Canada Coal holds 75 licences comprising 2.4 million acres on Ellesmere Island and Axel Heiberg Island in Canada’s far-north territory of Nunavut.
The company’s flagship Fosheim project resides about 22 miles from the remote Eureka weather station and only about 500 miles from the Arctic Circle.
A historical inferred resource of the 100 coal seams on the Fosheim Peninsula was calculated in the order of 21.9 billion tonnes of coal in 1981.
Inferred coal resources for the area within 200m of the surface have been estimated at 21Bt, not NI 43-101 compliant.
Canada Coal president and chief executive Braam Jonker said the company was excited to begin operations at Fosheim now that all the permits were in place.
“We are very pleased with the cooperation and support that we have received to date from both the regulatory authorities and the community,” he said.

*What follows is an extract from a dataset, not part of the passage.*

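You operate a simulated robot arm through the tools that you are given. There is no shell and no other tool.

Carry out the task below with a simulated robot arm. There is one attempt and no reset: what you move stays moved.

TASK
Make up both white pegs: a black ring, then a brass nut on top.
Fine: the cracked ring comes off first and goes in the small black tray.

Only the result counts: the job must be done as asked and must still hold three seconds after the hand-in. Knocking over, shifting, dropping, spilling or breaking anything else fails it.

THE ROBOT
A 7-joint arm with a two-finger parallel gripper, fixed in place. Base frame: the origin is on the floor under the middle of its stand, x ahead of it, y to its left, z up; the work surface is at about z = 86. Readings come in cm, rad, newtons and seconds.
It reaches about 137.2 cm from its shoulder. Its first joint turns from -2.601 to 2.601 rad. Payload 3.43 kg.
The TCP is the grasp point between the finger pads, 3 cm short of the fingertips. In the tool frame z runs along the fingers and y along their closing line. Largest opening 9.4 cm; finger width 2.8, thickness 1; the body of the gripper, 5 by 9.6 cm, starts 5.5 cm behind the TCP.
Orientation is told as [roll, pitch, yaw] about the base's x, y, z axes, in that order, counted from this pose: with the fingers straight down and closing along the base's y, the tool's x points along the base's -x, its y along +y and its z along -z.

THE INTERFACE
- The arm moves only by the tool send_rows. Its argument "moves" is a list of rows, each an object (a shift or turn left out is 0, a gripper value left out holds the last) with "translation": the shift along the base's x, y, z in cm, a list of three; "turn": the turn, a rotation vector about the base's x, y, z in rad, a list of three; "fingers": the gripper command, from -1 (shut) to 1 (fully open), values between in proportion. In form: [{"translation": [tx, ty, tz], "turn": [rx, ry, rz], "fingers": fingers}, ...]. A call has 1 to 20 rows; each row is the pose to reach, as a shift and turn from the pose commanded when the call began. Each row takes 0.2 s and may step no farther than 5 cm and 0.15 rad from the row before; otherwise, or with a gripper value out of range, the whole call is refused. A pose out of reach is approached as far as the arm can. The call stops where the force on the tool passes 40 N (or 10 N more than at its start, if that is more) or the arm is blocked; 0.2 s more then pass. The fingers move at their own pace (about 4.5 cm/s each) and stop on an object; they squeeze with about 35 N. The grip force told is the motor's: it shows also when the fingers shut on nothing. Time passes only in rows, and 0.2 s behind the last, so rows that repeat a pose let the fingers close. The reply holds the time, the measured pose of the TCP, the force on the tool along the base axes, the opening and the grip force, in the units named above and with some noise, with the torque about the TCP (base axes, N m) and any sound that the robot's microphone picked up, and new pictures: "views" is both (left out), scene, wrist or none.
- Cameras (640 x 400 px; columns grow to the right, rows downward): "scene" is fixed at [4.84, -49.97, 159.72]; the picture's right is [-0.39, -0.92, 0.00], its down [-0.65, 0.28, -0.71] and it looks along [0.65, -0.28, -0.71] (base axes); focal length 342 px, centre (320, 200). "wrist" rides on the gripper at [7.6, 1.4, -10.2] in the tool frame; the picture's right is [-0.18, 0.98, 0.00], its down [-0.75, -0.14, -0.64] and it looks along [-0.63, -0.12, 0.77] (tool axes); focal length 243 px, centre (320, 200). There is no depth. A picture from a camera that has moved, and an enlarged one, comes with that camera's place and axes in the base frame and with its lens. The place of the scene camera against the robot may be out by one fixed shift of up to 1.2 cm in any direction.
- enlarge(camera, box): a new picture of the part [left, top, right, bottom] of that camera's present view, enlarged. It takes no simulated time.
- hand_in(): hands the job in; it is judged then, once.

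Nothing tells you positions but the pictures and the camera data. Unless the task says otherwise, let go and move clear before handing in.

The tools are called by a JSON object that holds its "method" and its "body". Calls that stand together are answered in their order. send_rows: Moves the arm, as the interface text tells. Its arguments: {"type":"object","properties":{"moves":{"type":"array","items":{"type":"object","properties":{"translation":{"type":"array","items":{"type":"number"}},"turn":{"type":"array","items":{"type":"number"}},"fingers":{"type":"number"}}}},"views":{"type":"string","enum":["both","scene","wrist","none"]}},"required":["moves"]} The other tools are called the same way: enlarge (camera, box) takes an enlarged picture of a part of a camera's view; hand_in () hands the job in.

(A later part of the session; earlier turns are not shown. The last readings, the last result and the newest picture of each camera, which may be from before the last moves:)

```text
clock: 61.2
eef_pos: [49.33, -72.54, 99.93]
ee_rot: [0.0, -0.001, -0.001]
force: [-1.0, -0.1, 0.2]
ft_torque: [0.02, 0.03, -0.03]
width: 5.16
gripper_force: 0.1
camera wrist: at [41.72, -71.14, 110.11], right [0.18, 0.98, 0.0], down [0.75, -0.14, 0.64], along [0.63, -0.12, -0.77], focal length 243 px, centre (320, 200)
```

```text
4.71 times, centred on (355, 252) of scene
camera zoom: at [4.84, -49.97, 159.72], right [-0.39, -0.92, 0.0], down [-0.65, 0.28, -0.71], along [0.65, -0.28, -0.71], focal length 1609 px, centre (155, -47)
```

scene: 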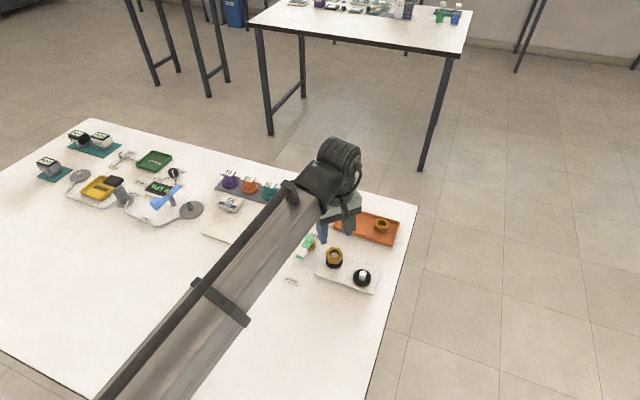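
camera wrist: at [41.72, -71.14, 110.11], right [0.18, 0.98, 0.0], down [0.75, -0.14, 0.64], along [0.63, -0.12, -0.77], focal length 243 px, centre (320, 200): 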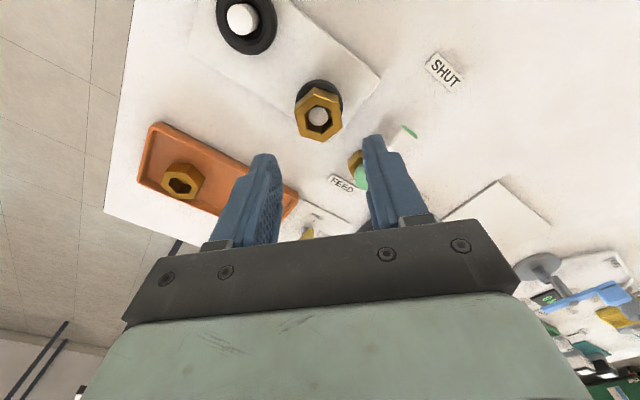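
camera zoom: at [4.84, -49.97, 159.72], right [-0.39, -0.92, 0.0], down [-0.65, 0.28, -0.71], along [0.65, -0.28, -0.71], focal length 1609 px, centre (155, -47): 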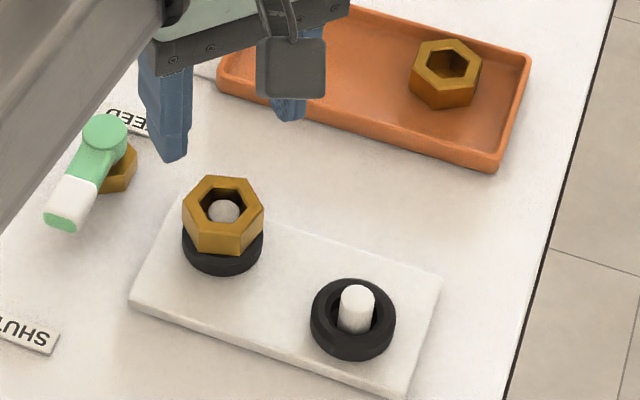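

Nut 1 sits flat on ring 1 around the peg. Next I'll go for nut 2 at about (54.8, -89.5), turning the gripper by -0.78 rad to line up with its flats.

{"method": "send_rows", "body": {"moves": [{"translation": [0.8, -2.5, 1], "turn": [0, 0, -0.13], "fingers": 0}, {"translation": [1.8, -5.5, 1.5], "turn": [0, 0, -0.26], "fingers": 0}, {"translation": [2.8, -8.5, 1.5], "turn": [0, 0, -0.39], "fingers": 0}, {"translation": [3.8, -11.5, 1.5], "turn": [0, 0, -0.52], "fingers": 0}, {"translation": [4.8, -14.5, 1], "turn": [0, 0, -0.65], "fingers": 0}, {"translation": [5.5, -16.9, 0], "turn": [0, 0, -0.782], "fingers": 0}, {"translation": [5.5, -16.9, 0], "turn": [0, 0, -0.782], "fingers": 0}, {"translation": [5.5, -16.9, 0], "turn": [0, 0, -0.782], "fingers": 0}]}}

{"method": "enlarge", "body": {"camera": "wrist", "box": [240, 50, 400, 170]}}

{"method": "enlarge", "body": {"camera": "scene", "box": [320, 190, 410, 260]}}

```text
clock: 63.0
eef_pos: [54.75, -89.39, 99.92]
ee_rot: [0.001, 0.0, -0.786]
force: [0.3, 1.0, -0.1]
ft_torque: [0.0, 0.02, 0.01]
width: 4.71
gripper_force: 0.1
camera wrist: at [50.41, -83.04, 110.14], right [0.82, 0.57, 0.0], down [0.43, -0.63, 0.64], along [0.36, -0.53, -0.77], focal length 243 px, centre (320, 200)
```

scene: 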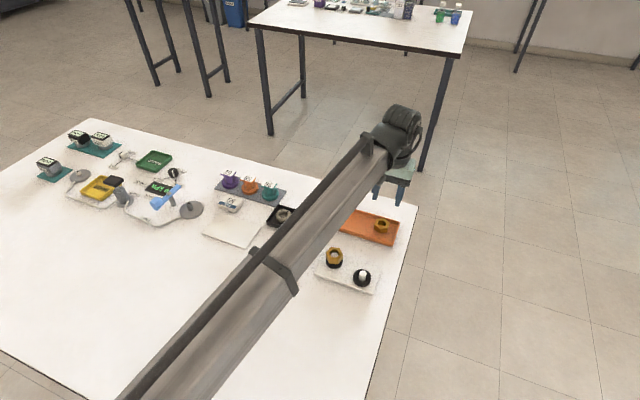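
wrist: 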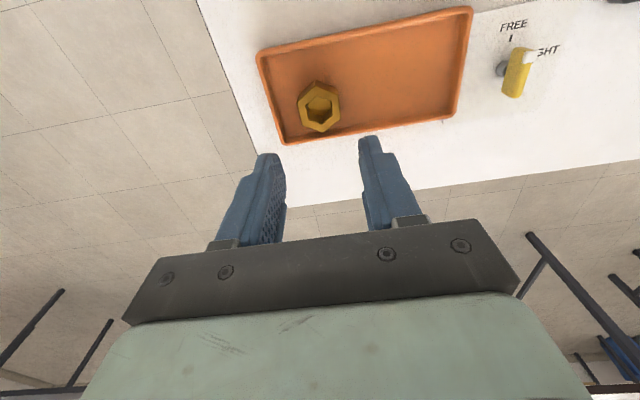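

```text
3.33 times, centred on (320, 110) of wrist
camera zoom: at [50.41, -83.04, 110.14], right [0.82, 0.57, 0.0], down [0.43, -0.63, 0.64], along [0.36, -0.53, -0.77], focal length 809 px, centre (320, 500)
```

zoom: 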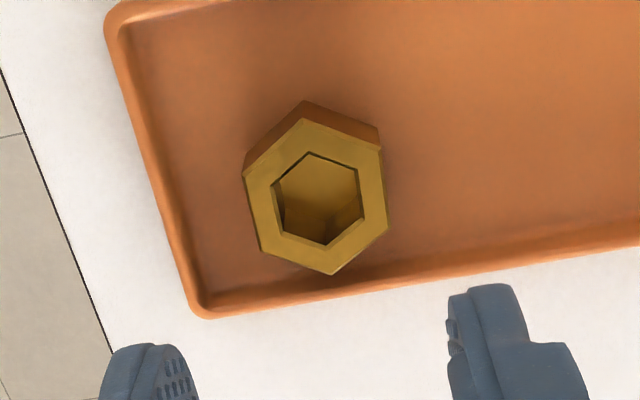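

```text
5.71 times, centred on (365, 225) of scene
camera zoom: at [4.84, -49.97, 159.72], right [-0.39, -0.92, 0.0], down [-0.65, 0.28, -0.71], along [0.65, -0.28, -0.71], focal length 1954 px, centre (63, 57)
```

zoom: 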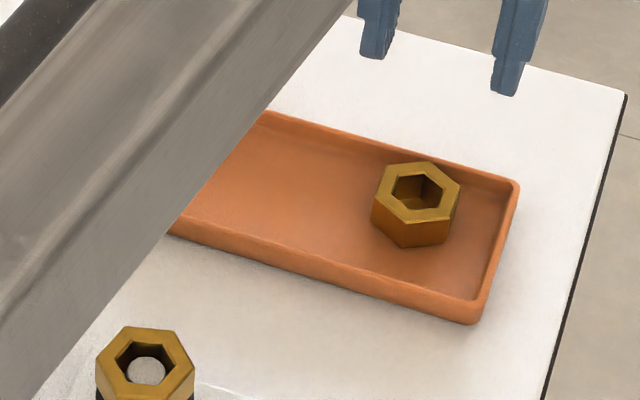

“We believe that the company has the potential to add meaningful economic value to the territory of Nunavut and the community at large whilst also creating significant shareholder value.”
With concern for the environmental ramifications of mine development, Nunavut newspaper Nunatsiaq News probed Jonker on exploration of the sensitive Axel Heiberg Island which hosts a prehistoric fossil forest.
“The fossil forest area, we will never touch that,” Jonker told Nunatsiaq.
“I’m a big supporter of responsible mining, doing it in such a way that impact on the environment is minimized.”
Jonker said even if only a fraction of Fosheim’s deposits were accessed, it could mean between 250 million tons and 500Mt of recoverable metallurgical coal.
“If I wasn’t confident about it, I wouldn’t be doing it – but it is exploration,” Jonker was quoted as saying about the High Arctic program.
“Sometimes it gives you a diamond and sometimes it gives you nothing.”